━━━ Data extract

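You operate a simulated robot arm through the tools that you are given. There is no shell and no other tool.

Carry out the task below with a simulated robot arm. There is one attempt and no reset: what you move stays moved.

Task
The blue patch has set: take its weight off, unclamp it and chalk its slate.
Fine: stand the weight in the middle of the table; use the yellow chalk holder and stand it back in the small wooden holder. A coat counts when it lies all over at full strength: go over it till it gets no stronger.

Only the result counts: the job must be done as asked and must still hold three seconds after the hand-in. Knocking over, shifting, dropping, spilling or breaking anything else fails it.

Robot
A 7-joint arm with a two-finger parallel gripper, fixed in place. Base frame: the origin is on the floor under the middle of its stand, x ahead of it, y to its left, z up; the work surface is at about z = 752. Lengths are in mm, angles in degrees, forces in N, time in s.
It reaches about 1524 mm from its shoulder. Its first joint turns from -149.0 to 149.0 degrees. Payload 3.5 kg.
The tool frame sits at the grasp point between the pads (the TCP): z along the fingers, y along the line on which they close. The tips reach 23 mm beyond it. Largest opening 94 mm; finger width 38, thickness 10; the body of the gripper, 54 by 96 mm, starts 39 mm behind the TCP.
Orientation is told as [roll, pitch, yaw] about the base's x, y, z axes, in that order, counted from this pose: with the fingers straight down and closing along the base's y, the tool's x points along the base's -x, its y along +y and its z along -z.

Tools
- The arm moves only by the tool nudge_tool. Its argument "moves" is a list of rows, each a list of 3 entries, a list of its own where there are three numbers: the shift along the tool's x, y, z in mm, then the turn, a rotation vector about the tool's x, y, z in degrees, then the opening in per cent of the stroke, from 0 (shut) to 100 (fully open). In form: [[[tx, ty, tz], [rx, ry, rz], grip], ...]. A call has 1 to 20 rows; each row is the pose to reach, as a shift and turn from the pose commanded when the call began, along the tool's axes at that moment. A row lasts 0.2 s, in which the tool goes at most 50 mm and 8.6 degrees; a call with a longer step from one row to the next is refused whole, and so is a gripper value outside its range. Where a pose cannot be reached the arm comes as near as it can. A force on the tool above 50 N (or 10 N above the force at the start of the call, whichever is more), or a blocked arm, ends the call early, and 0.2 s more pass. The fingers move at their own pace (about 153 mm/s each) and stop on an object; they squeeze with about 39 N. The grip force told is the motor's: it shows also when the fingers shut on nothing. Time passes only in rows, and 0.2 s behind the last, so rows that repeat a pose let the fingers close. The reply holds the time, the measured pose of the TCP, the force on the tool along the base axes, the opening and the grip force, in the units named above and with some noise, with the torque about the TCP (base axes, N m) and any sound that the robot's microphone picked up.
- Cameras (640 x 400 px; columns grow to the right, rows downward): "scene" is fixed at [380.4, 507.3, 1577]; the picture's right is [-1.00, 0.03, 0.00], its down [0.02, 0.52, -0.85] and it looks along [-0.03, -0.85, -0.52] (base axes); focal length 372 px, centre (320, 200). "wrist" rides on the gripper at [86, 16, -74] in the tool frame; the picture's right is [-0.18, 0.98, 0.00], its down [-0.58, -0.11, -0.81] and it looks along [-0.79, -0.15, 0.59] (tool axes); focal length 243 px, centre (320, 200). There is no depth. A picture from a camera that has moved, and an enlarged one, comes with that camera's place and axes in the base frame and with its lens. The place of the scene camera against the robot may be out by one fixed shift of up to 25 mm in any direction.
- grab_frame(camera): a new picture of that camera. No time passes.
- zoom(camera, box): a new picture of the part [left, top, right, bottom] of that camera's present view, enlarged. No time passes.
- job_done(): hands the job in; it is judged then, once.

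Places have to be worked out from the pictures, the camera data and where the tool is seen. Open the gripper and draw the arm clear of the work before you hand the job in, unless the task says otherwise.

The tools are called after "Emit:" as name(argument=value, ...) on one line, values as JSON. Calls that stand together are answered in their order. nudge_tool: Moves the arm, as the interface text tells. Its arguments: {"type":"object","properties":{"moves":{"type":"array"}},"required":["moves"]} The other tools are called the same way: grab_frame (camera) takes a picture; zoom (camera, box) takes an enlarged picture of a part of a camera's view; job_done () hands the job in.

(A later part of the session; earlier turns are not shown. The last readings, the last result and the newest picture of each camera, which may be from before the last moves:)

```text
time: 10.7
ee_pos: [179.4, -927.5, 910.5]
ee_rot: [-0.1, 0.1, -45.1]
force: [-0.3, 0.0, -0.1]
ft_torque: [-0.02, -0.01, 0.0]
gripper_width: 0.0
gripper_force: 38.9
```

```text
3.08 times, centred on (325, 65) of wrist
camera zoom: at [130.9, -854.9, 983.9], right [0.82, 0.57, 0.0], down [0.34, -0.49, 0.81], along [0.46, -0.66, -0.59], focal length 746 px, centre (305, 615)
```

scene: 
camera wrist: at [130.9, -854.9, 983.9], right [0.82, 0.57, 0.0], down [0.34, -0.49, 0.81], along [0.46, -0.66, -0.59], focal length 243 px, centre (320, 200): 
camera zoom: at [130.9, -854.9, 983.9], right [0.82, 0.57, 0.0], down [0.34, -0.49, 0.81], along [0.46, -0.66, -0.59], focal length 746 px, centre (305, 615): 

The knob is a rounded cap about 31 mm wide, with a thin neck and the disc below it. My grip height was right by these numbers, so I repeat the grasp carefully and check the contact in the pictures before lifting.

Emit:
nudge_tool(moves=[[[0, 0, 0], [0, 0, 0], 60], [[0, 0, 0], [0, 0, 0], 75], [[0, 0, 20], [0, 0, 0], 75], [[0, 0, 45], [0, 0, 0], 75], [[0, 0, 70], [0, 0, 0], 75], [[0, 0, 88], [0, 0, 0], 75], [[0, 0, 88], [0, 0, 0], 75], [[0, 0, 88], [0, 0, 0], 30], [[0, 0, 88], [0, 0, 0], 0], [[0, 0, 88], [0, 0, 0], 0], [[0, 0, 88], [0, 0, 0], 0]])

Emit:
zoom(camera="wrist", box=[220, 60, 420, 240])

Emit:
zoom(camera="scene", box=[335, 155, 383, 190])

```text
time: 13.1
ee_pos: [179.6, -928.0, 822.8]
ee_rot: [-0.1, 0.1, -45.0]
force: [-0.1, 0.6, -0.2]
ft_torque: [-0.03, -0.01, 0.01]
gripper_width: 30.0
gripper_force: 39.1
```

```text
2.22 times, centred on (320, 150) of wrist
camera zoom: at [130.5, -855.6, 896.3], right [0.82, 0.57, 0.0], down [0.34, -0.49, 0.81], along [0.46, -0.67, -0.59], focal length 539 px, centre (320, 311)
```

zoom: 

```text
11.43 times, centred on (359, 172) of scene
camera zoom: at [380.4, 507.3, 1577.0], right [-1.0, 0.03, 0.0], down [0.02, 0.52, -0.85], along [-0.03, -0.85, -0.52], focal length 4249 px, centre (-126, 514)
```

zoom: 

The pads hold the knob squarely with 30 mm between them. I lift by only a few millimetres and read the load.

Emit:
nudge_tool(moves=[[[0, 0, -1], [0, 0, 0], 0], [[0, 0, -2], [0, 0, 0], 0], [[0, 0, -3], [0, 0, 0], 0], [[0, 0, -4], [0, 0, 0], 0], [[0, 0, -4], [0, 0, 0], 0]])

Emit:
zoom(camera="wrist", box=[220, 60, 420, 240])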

━━━━━━

[Stated problem] Extract the lines above from the one containing "camera wrist: at" to the last line, both included, exactly as written.

[Task solution]
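camera wrist: at [130.9, -854.9, 983.9], right [0.82, 0.57, 0.0], down [0.34, -0.49, 0.81], along [0.46, -0.66, -0.59], focal length 243 px, centre (320, 200): 
camera zoom: at [130.9, -854.9, 983.9], right [0.82, 0.57, 0.0], down [0.34, -0.49, 0.81], along [0.46, -0.66, -0.59], focal length 746 px, centre (305, 615): 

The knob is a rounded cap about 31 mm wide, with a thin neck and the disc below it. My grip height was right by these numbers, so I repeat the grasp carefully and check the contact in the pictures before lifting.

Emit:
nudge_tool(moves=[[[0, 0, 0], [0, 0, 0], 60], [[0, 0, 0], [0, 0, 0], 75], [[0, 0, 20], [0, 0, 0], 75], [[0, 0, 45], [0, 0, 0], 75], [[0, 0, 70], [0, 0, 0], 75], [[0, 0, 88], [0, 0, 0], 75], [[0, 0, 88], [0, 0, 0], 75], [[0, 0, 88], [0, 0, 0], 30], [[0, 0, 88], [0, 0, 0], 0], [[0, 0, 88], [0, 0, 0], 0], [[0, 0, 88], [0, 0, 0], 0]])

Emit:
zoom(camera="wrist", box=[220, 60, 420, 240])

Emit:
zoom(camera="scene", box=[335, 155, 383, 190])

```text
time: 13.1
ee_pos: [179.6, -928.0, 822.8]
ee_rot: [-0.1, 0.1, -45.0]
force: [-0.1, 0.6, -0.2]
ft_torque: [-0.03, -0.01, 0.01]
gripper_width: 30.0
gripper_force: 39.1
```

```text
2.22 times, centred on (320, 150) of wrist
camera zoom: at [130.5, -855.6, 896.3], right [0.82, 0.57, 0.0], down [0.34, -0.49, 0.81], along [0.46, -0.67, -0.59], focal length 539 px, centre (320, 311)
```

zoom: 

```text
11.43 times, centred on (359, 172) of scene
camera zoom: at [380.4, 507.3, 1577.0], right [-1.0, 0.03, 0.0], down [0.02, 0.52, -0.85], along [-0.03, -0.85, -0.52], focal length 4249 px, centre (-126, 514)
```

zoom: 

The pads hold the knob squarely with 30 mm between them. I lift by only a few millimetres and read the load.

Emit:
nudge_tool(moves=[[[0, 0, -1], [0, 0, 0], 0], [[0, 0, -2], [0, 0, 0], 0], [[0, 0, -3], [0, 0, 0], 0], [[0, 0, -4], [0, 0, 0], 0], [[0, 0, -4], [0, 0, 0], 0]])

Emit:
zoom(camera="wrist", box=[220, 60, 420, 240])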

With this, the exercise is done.